P.V. Narasimha Rao opened an office in South Africa as soon as the transition from apartheid began, well before the African Union was prepared to countenance this, balancing India’s relations with the rest of the continent with the need to influence change in a vitally important country. He began the rapprochement with Israel, without sacrificing relations with the Arabs, that Atal Bihari Vajpayee’s government carried forward. And, when India was at a low ebb, it nevertheless had the courage and foresight to claim a permanent seat on an expanded Security Council, an initiative that the first NDA government pressed on with, even after the nuclear tests of 1998 drove India into temporary isolation. Mr. Vajpayee had the vision and the courage to try to make peace with Pakistan, and take India into the U.S. orbit, Manmohan Singh taking both initiatives forward, with the nuclear deal a leap in the dark, which took enormous self-confidence and conviction to execute.
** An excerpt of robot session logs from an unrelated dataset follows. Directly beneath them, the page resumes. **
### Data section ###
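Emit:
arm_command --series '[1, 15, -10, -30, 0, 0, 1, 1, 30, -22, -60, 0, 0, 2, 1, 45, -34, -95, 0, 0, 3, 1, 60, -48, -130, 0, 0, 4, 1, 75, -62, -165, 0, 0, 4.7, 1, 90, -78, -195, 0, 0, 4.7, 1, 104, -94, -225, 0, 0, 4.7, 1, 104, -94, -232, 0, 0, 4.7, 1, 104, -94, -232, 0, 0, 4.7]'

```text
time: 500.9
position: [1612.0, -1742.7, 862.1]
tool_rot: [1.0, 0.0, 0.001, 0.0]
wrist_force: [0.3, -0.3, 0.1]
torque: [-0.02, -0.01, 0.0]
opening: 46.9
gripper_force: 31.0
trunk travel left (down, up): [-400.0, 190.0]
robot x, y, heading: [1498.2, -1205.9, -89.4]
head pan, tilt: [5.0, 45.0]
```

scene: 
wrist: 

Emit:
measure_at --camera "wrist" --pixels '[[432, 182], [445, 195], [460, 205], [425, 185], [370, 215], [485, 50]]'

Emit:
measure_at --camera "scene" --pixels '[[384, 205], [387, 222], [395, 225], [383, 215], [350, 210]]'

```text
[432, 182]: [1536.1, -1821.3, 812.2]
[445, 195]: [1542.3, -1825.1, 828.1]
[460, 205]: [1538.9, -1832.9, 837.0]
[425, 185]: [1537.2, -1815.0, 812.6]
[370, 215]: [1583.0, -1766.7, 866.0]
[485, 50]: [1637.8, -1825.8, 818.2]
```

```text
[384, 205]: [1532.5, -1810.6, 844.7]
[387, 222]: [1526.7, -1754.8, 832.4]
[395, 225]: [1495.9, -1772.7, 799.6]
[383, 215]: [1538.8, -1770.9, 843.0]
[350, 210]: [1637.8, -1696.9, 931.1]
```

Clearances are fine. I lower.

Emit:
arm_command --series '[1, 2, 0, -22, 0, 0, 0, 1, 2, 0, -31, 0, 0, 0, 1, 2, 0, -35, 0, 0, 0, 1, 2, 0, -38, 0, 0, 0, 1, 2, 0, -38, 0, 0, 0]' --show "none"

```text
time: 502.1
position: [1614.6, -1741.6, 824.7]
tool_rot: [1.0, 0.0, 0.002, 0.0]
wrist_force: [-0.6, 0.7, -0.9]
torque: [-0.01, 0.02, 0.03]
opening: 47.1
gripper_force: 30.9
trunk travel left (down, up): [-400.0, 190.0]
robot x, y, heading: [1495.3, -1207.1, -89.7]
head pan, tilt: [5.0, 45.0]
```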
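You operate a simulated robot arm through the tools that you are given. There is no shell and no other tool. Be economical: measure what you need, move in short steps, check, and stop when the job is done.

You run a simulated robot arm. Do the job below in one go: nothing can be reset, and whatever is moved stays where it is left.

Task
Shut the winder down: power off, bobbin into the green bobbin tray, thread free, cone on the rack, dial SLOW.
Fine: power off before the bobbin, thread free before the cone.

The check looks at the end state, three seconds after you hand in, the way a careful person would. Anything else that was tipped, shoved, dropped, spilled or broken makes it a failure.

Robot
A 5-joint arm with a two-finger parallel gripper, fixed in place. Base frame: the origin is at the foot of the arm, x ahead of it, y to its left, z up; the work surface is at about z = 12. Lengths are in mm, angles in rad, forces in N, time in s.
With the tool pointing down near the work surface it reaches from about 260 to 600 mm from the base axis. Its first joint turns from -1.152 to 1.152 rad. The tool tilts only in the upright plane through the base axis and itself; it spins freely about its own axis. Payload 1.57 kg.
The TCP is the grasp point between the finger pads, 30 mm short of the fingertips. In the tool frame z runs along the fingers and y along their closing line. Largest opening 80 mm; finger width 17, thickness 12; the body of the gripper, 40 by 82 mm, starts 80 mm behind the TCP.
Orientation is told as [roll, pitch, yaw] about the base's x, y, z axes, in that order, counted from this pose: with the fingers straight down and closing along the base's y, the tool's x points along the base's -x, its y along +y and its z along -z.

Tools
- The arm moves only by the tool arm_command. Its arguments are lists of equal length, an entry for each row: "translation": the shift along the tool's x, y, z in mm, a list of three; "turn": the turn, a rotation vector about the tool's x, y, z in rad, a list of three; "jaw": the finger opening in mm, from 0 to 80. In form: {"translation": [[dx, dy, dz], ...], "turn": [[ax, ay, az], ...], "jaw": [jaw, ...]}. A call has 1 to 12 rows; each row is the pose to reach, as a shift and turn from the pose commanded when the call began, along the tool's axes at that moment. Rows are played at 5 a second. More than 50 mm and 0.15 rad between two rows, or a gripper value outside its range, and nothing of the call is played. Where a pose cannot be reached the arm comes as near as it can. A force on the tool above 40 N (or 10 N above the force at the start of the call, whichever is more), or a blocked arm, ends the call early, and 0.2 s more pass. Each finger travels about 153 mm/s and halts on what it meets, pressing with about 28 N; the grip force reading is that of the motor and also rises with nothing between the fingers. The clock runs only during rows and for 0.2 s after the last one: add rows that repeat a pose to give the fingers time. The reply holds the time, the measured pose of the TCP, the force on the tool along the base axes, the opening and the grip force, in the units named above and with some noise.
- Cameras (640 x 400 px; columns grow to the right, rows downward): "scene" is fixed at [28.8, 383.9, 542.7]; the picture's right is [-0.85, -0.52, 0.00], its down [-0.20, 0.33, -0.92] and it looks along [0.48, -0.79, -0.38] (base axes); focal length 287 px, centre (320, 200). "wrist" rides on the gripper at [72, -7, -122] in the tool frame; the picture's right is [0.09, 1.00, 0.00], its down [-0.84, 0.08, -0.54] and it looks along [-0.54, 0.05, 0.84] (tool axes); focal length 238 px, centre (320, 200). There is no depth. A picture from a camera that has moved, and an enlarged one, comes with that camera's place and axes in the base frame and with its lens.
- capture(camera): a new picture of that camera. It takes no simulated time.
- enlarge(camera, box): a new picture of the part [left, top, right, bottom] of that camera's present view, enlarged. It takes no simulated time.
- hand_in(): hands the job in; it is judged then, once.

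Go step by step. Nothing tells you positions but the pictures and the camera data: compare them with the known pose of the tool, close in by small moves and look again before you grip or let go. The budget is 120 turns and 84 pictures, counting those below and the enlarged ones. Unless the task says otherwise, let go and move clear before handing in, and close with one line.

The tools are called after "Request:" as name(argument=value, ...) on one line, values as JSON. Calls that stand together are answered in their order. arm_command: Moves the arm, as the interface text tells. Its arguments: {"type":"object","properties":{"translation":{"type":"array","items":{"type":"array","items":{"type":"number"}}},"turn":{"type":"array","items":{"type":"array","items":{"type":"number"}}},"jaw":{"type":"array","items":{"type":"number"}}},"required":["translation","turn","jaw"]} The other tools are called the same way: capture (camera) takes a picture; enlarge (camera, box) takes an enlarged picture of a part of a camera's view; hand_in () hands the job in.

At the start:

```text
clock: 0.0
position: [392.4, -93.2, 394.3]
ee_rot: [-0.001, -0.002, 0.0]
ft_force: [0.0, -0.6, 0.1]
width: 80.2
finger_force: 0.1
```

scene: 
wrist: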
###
These truly were enterprises of great pith and moment. What has this government done? Promoted an international day of yoga: Nehru was the Swami Vivekananda of his day, promoting peace as a spiritual value, Mr. Modi channels Baba Ramdev. Asked for Masood Azhar to be put on the proscribed list of international terrorists. And now the NSG. 

Watching the Light Brigade of the British cavalry charge straight at the Russian guns at the Battle of Balaclava, the French Marshal Pierre Bosquet said, “It’s magnificent, but it’s not war, it’s madness.” This tilting at the windmills of the NSG is manic, but it’s not diplomacy, it’s folly.

Satyabrata Pal is a former High Commissioner to Pakistan.